In fact, worries had run high around the beginning of the year that there was a possibility of China’s economy imploding around the high level of various unconventional means of debt financing. George Soros had expressed concern over the potential for fiscal disaster in China, but Beijing was already taking steps to prevent disaster and began to subject its shadow banking sector to tighter regulation.
And while its municipal bond issuance program had begun as a trial back in 2011 with the provinces of Zhejiang and Guangdong, as well as the cities of Shanghai and Shenzhen, being allowed to issue their own bonds, in 2013 it added Shandong and Jiangsu provinces. This year it has added the city of Beijing itself, along with Qingdao, Jiangxi province and the Ningxia region as it moved farther along the road of regulation.
And while it still forbids the issuance of bonds to cover day-to-day operating expenses, it’s making a great deal of changes regarding the issuance of the bonds it does allow.
“The municipal bonds that were issued were limited to seven-year terms, and the municipalities weren’t responsible for paying” bond proceeds to investors; instead, the Ministry of Finance was responsible and “withheld the municipality’s pocket money to pay” the proceeds, according to London-based Edmund Harriss, who manages the Guinness Atkinson Renminbi Yuan & Bond Fund, under the earlier trial.“
“But to move forward, issuers have to take responsibility and budget it themselves,” Harriss said. Under the current terms of the program, he said, the government has said that “the maturities issued will be five, seven, and 10 years, and the municipalities will be responsible for servicing and repayment.”
Rules were also refined, Harriss said, so that municipal bonds will fund public projects and go onto the municipality’s own balance sheets, whereas corporate or commercial projects will see municipalities entering into a public-private partnership to issue enterprise or corporate private bonds.
“You will be able to see what kind [of bonds] they are. [The new regulations] are supposed to increase transparency; they will have to publish prospectuses. In that respect, it represents an opening up of government bond markets to have a municipal bond sector and to know what kind [of bonds they are],” Harriss said.
“At the moment, it’s chaotic. Local governments are using vehicles and don’t issue prospectuses, so you don’t know about the cash flow coming from the project that the bonds are supposed to fund, and you don’t know the collateral. So this is to put things on sounder footing. It’s a step toward formalizing methods of local government financing,” he said.

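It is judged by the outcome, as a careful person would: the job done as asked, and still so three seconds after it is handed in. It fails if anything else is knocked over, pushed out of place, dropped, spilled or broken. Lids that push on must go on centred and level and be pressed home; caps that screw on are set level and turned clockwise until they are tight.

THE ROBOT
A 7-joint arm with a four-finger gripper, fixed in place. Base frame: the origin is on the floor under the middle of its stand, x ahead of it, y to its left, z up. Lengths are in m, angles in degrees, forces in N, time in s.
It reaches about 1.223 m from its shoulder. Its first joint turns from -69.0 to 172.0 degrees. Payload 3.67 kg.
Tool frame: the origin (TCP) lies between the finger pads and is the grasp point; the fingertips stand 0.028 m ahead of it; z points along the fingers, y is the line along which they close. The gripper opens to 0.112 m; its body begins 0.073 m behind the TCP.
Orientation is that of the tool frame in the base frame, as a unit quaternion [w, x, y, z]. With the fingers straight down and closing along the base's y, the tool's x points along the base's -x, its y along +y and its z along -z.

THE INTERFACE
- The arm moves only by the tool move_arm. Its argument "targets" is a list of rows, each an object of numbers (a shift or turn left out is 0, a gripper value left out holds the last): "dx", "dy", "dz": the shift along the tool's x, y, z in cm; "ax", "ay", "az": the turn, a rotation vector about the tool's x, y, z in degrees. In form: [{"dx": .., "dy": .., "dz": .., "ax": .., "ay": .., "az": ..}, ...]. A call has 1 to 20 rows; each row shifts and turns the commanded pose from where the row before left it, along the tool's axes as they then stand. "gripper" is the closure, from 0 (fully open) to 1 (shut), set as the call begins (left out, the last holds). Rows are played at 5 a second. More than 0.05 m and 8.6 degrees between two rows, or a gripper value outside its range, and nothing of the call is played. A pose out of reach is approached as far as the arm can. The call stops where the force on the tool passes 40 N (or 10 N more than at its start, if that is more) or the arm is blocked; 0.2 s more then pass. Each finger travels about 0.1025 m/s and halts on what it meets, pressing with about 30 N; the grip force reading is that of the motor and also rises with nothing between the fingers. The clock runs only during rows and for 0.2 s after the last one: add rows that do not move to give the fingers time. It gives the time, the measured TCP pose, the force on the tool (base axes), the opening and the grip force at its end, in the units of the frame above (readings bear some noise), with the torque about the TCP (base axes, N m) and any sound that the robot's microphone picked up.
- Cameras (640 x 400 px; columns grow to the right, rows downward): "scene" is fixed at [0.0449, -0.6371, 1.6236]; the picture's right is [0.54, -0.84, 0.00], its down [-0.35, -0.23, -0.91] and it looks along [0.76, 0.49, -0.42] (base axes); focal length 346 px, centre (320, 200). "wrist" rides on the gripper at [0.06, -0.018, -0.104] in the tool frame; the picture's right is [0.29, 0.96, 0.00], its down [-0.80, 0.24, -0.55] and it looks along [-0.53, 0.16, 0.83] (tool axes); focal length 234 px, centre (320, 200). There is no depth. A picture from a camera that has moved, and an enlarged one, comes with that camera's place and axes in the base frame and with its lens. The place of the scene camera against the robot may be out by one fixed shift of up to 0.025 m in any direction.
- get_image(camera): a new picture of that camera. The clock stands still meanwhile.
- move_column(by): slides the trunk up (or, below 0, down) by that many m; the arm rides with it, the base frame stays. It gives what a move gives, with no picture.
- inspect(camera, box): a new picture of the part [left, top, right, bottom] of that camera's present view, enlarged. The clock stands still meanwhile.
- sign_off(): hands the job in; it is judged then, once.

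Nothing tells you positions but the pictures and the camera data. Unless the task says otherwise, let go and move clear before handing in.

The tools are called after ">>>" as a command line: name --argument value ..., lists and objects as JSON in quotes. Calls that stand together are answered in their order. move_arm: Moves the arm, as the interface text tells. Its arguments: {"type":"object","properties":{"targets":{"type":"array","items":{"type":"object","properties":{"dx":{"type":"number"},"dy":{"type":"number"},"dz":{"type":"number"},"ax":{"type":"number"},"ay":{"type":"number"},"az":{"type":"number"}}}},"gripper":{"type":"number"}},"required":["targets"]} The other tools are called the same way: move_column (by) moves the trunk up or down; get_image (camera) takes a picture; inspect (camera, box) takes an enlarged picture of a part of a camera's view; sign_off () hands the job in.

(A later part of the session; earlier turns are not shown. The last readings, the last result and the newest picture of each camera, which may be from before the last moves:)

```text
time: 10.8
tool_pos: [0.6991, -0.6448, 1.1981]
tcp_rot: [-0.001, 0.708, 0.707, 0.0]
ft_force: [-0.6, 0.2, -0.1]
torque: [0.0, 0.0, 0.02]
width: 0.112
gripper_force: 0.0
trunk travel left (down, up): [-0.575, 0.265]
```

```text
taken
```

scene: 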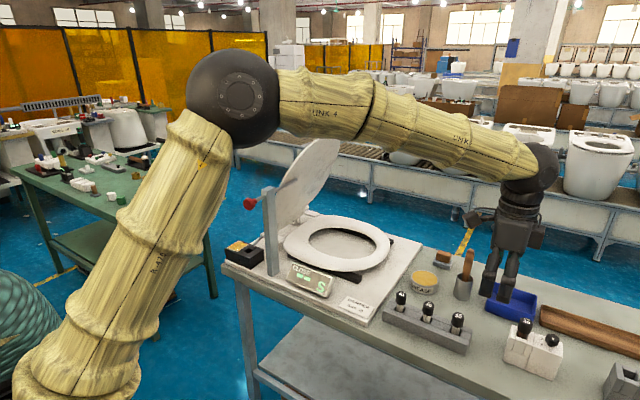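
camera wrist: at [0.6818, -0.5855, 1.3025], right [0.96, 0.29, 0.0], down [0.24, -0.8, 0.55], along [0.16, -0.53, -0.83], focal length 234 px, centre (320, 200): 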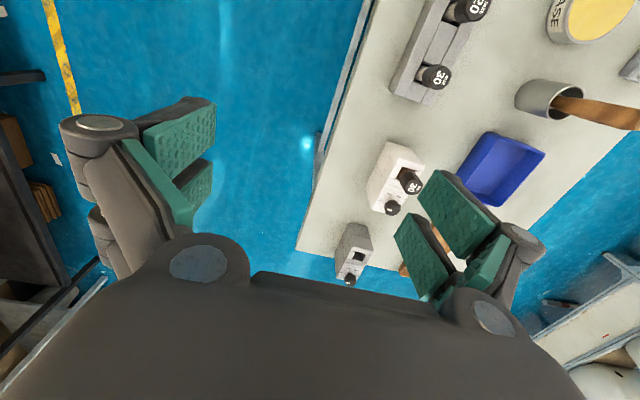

One of the biggest potential benefits for investors is that emphasis on transparency. Harris said, “One of the things [investors should remember], setting aside the difficulties of investing into the actual bond market and just looking in terms of what the instrument is, there is lack of transparency. Unless you knew very precisely where the parcel of land that collateralized your bond actually was, it was a very high risk going in. This [change] should make it a little bit clearer, and should be an improvement for investors in the future. It’s a definite step forward.”
There have been concerns over the amount of local government debt and what failure to repay could do to the broader Chinese economy. Harriss said that while there are valid reasons to be wary, it must be put into perspective. The number most often mentioned, he said, is $2.9 trillion. “It’s worth pausing and saying that the amount of debt actually outstanding in local governments is $1.8 trillion. The rest is debt guarantees and contingent liabilities.”
With the actual debt level at $1.8 trillion, Harriss said that 28% of that is due this year—approximately $380,000,000. “What has been a concern is that local governments in many cases are not in strong condition, and if rumors are true, nine provinces have failed to make repayments of $130,000,000. There is a bad debt issue, clearly, but understanding the actual size of the debt and the repayment schedule is important. The fact that they are moving local governments onto more transparent and sounder footing is a hugely good step. The question is how transparent [the bonds will] actually be, and we won’t know that till we see the prospectuses [and other data] and make a judgment. It’s early days, but exactly what is called for.”
Harriss said that the newly regulated municipal bonds will “certainly add to the list of possibilities” for management groups and sovereign funds who have quotas of yuan that they can invest in the fixed income market. “For the most part, an overseas investor tends to go in just to the sovereign issues for interest. There’s been very little to choose from in municipal bonds, such as it has been, and it’s been far too opaque for many of them [overseas investors]. This certainly broadens the range of opportunity, and I would expect the sort of yields that are on offer should be more attractive than for sovereign bonds.”
While the muni bond sector will still be quite small—Harriss said the quota for this year is in the neighborhood of $17–18 billion, compared with the size of China’s overall onshore bond market at more than $5 trillion—“it is important for investors, because it is another step forward to bringing China’s capital markets into the modern era, and to approve this [change in municipal bond issuance] they had to amend their Budget Law. It’s the first time they’ve amended it in 20 years.”